What Christie is not saying—what he could never say, without wrecking his skillfully wrought image as a straight-talker whose only interest is in fixing his deeply distressed home state—is that he is working like hell to become the favorite, obvious, choice for vice president in 2012. Between the narrative he has constructed at home as the fearless enemy of budget-wrecking special interests, and the chits he has been busy racking up by raising money for Republican candidates from one end of the country to the other, he is putting himself in Position A to be recruited as a running mate…

To most Republicans, he’s a straight-talking fiscal and social conservative: a more conservative version of a Rockefeller Republican to be sure, but without the stigma of being effete or a moral relativist. To Southerners, who are turned off by northern politicians with a permissive social agenda and metrosexual patina, Christie’s pro-life stance passes the smell test…

Brigid Harrison, a political science professor at Montclair State University, said she saw the deft hand of Karl Rove at work in Christie’s carefully plotted midterm itinerary, giving speeches and collecting I.O.U.s from candidates of a like-minded political temperament, but not straying over to radioactive Tea Partiers like Christine O’Donnell in Delaware or Sharon Angle in Nevada, both of whom went down to defeat.

Geographically, he’s appealing to any Republican in the country as a potential number two — except perhaps Romney, who’d have trouble selling a Massachusetts/Jersey ticket.

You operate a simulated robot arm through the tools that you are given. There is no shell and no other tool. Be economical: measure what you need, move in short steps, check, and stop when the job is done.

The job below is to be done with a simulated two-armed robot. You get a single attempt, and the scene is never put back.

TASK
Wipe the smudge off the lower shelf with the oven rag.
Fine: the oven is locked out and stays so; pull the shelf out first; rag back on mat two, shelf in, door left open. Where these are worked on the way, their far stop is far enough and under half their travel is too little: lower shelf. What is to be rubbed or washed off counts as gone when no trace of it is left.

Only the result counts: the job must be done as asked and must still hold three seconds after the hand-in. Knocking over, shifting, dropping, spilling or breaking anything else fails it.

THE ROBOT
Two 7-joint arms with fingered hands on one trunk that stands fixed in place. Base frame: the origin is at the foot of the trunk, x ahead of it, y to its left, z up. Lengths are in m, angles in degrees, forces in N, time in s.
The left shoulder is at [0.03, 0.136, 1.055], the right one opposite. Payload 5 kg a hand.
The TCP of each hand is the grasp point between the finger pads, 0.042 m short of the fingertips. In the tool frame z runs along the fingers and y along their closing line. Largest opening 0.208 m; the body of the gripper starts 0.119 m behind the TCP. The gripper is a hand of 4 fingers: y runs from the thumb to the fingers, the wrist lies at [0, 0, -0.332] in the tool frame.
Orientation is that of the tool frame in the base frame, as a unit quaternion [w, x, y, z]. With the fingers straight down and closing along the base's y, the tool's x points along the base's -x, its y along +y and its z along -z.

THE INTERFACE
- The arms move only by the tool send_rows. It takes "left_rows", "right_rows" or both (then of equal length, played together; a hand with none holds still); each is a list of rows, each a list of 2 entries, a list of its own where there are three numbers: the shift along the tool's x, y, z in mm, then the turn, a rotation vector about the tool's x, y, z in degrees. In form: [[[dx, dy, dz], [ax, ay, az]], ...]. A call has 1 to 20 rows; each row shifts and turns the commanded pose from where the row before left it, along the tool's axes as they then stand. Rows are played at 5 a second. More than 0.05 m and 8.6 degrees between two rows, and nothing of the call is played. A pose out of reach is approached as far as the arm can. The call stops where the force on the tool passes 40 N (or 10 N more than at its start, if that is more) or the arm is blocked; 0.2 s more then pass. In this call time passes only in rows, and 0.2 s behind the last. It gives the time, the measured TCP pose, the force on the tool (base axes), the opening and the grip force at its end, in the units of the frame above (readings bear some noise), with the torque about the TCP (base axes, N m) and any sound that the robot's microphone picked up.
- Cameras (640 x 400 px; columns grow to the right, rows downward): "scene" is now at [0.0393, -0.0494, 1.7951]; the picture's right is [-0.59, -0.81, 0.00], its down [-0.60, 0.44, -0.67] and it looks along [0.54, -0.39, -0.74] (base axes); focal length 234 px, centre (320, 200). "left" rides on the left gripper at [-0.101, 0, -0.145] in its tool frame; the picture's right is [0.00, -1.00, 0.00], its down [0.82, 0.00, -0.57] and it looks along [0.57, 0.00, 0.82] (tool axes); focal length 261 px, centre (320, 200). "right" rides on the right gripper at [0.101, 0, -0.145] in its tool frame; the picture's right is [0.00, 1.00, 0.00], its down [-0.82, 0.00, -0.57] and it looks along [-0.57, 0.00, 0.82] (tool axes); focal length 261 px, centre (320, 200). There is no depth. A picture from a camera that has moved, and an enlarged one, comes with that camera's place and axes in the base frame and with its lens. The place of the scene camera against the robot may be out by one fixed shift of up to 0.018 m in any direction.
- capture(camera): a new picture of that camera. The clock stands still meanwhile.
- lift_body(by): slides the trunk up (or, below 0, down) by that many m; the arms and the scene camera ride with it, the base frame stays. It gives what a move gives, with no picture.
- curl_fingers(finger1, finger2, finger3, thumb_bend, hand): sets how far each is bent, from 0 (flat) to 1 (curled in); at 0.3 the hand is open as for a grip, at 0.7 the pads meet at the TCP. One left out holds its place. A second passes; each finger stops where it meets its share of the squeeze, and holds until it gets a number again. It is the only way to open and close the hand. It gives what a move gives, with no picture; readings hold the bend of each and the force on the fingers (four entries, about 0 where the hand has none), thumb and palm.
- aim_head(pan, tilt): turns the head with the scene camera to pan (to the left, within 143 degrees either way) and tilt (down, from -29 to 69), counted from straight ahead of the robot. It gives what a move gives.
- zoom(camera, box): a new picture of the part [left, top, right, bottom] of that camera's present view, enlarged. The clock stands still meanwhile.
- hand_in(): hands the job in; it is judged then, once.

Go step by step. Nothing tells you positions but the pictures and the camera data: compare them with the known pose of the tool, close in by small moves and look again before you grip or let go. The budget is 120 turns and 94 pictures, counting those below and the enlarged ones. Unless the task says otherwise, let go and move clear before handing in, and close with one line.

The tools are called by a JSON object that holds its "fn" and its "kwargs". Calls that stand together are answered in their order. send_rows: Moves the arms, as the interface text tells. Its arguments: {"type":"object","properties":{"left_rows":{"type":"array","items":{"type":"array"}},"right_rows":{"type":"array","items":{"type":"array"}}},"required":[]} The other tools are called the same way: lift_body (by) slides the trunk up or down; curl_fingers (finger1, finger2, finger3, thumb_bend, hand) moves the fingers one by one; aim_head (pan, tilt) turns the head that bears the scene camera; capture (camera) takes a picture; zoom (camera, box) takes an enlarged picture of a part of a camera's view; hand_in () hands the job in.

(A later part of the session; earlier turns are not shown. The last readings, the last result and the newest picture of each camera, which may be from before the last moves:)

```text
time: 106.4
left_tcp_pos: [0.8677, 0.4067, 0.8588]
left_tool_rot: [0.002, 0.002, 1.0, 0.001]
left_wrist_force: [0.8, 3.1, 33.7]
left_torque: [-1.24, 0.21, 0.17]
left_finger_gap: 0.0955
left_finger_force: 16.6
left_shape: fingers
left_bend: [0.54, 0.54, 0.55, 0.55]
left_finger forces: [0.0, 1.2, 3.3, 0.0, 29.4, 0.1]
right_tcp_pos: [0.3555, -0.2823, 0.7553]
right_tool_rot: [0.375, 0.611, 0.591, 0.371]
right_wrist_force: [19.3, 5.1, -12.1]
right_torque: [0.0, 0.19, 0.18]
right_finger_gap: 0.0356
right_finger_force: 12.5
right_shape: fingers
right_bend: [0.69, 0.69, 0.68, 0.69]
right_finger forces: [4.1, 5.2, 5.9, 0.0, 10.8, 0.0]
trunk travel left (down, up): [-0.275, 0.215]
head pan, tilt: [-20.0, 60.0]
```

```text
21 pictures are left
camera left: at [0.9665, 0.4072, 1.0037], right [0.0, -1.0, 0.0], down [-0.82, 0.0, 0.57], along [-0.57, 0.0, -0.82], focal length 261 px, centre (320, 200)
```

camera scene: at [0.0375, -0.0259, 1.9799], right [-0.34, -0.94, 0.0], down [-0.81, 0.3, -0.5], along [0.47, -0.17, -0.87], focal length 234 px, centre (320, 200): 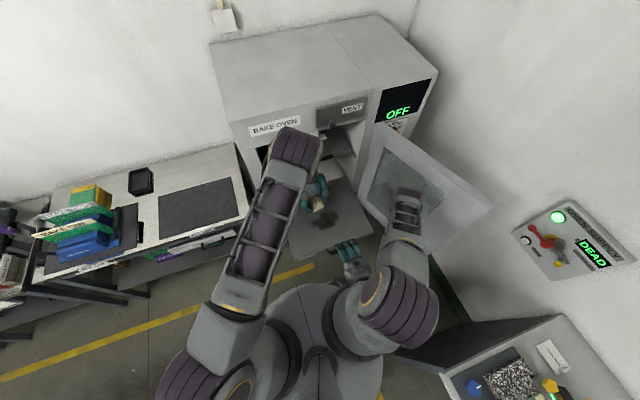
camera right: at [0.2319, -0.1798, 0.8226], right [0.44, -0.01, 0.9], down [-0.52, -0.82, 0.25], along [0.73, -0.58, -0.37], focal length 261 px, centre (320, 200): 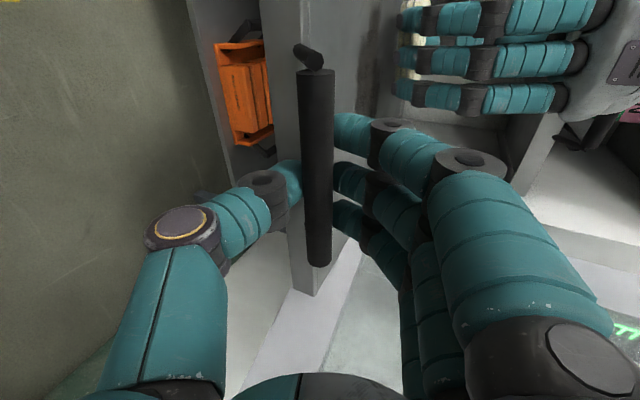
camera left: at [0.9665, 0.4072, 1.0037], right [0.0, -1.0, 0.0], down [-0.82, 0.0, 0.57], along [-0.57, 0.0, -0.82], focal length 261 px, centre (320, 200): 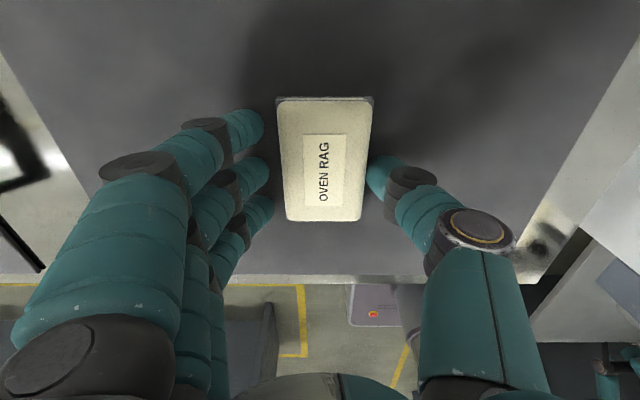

Politically, though, I’m not sure whom he’d best balance. Because of his fiscal-con cred, he’d be attractive to a centrist Republican who needs cover among tea party types. But because he’s made noise about a path to citizenship for illegals and endorsed Castle over O’Donnell, he might be a way of appealing to centrists who are skittish about a tea partier at the top of the ticket. Huckabee/Christie? Palin/Christie? Daniels/Christie? All theories welcome!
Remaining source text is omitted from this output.